If there was one single thing you could do to improve your health, it would be this: stop eating foods and drinks that contain high-fructose corn syrup (HFCS). Americans have gone from an average of twenty teaspoons full of sugar per year to approximately one-hundred and fifty pounds per year per person. That’s an average of half a pound of sugar for every person in the United States every day, including children. Most of this sugar comes in the form of HFCS, a substance that is less expensive than regular sugar and much sweeter.

An ancient physician said, “The dose makes the poison.” This means that a harmless substance can become poison, or toxic, if too much is eaten. In our grocery stores today, you’d be hard-pressed to find a processed food or sweetened beverage that did not contain HFCS. A 20-ounce soda, for example, contains 15 teaspoons of sugar in the form of HFCS. Americans are consuming HFCS in toxic levels.
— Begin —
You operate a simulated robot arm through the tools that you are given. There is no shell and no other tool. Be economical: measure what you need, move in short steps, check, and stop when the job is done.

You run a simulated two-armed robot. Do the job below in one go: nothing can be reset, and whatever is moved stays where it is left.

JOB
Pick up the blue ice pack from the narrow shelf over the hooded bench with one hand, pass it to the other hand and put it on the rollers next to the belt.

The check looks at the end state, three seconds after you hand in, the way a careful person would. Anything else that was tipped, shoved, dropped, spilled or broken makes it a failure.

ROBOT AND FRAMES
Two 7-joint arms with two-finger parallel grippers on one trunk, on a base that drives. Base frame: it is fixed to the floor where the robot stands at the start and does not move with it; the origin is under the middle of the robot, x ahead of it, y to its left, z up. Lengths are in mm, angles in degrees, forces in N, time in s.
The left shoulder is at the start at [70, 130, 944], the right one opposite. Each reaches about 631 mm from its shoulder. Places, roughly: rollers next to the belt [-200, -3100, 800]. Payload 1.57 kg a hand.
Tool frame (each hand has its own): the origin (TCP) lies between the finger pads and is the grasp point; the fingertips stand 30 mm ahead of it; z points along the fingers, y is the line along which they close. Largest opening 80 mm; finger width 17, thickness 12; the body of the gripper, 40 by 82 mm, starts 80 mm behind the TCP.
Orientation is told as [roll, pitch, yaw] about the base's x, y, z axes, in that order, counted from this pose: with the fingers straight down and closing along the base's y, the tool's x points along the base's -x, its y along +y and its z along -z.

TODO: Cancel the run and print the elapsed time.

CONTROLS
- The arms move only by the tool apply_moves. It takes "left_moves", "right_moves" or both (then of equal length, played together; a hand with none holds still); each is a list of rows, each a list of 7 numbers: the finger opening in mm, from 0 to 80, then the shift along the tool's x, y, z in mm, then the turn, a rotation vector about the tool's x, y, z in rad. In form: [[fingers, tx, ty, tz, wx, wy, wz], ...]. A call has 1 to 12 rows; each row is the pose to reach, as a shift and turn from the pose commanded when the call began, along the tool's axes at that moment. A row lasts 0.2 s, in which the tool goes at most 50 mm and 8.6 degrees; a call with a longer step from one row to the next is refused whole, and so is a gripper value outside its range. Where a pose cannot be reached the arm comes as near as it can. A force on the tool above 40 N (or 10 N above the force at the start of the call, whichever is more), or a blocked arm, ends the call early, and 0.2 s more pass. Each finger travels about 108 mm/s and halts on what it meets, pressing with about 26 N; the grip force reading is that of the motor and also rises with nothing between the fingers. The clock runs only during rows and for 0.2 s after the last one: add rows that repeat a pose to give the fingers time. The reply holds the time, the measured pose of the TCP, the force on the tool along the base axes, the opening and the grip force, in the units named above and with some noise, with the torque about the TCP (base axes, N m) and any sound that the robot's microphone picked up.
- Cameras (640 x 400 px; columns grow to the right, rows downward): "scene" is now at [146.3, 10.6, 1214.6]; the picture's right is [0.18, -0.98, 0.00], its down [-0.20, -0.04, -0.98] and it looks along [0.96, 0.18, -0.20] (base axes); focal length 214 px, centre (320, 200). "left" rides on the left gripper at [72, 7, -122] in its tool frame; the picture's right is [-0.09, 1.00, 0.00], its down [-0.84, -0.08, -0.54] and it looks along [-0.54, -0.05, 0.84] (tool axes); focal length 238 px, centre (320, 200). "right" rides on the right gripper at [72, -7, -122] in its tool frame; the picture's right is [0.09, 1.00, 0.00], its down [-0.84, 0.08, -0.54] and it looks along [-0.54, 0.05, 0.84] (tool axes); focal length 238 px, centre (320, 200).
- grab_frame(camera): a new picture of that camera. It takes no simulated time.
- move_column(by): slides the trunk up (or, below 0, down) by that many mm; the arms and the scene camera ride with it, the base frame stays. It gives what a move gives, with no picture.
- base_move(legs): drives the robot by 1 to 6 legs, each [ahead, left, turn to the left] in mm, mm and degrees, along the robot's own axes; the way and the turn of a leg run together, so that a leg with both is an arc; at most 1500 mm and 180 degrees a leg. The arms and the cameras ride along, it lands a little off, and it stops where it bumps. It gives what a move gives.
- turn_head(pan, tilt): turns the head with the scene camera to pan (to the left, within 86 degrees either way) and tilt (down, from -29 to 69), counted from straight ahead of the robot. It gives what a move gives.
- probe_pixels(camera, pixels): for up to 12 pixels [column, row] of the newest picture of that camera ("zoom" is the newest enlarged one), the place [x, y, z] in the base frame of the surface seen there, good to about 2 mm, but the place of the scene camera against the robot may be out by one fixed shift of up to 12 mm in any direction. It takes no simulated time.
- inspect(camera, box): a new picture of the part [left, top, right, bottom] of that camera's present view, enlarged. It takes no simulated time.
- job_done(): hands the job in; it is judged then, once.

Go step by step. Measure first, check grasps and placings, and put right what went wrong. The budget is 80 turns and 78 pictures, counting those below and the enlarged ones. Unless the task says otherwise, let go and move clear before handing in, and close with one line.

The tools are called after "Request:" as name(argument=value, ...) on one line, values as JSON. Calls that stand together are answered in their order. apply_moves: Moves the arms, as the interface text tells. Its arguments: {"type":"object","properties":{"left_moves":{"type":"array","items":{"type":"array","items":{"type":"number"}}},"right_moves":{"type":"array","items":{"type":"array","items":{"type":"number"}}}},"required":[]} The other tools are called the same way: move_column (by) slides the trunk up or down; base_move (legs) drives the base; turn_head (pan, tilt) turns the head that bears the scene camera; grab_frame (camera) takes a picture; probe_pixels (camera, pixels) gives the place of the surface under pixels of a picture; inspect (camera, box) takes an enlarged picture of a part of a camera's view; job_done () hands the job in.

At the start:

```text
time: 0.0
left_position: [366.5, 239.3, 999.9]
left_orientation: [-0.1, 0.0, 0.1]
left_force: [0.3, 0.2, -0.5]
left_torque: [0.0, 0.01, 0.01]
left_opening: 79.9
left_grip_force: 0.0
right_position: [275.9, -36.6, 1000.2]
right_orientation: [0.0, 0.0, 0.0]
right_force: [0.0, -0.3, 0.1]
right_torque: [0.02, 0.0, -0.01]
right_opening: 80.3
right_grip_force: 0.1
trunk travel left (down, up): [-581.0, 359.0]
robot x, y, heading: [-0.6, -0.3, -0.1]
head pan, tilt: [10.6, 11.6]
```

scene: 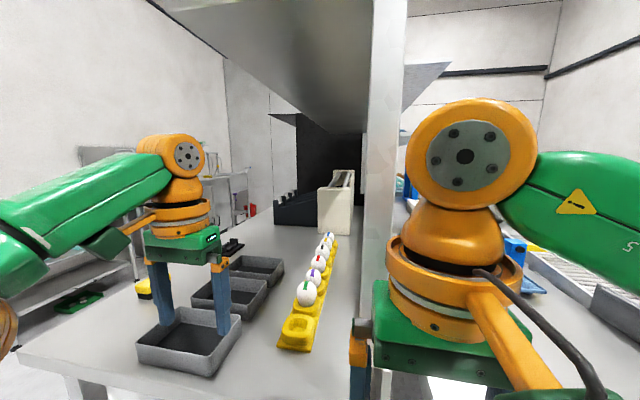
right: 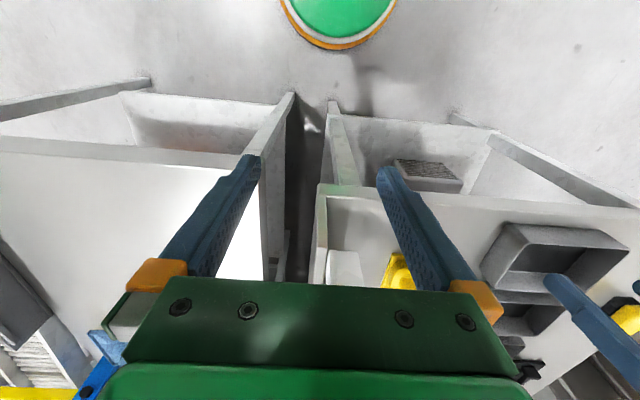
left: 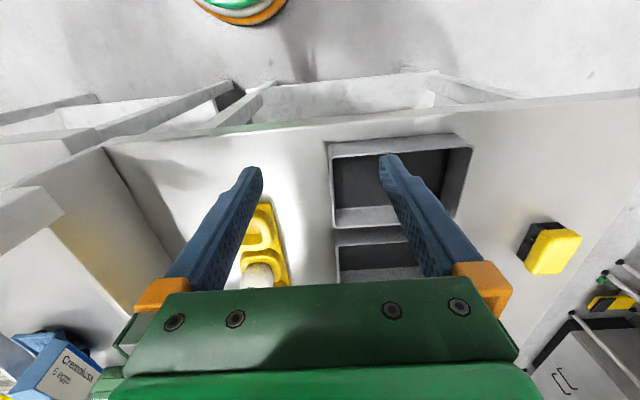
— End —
Even if the quantities consumed weren’t toxic, HFCS by itself isn’t healthy. To make HFCS, glucose and fructose are separated. Separated fructose goes straight to the liver and creates a fat producing factory. This fat production, lipogenesis, leads to fatty liver, a disease affecting over 90 million Americans. Fatty liver leads to type-2 diabetes which leads to other serious ailments, such as heart disease, strokes, cancer, and dementia.

HFCS also contains many chemicals, some of which are used during manufacturing and are contaminants. Chloralkali is a chemical used when making HFCS. It contains mercury in trace amounts. If eaten rarely, trace amounts of mercury wouldn’t be a problem. Most people, however, consume an average of twenty teaspoons of HFCS a day and teenagers, on average, add fourteen more teaspoons per day. Given those quantities, a heavy metal like mercury can accumulate in the body and cause many health problems.

Purging your home of products that contain high-fructose corn syrup and replacing them with healthy alternatives is one giant step towards improving your health and the health of your family.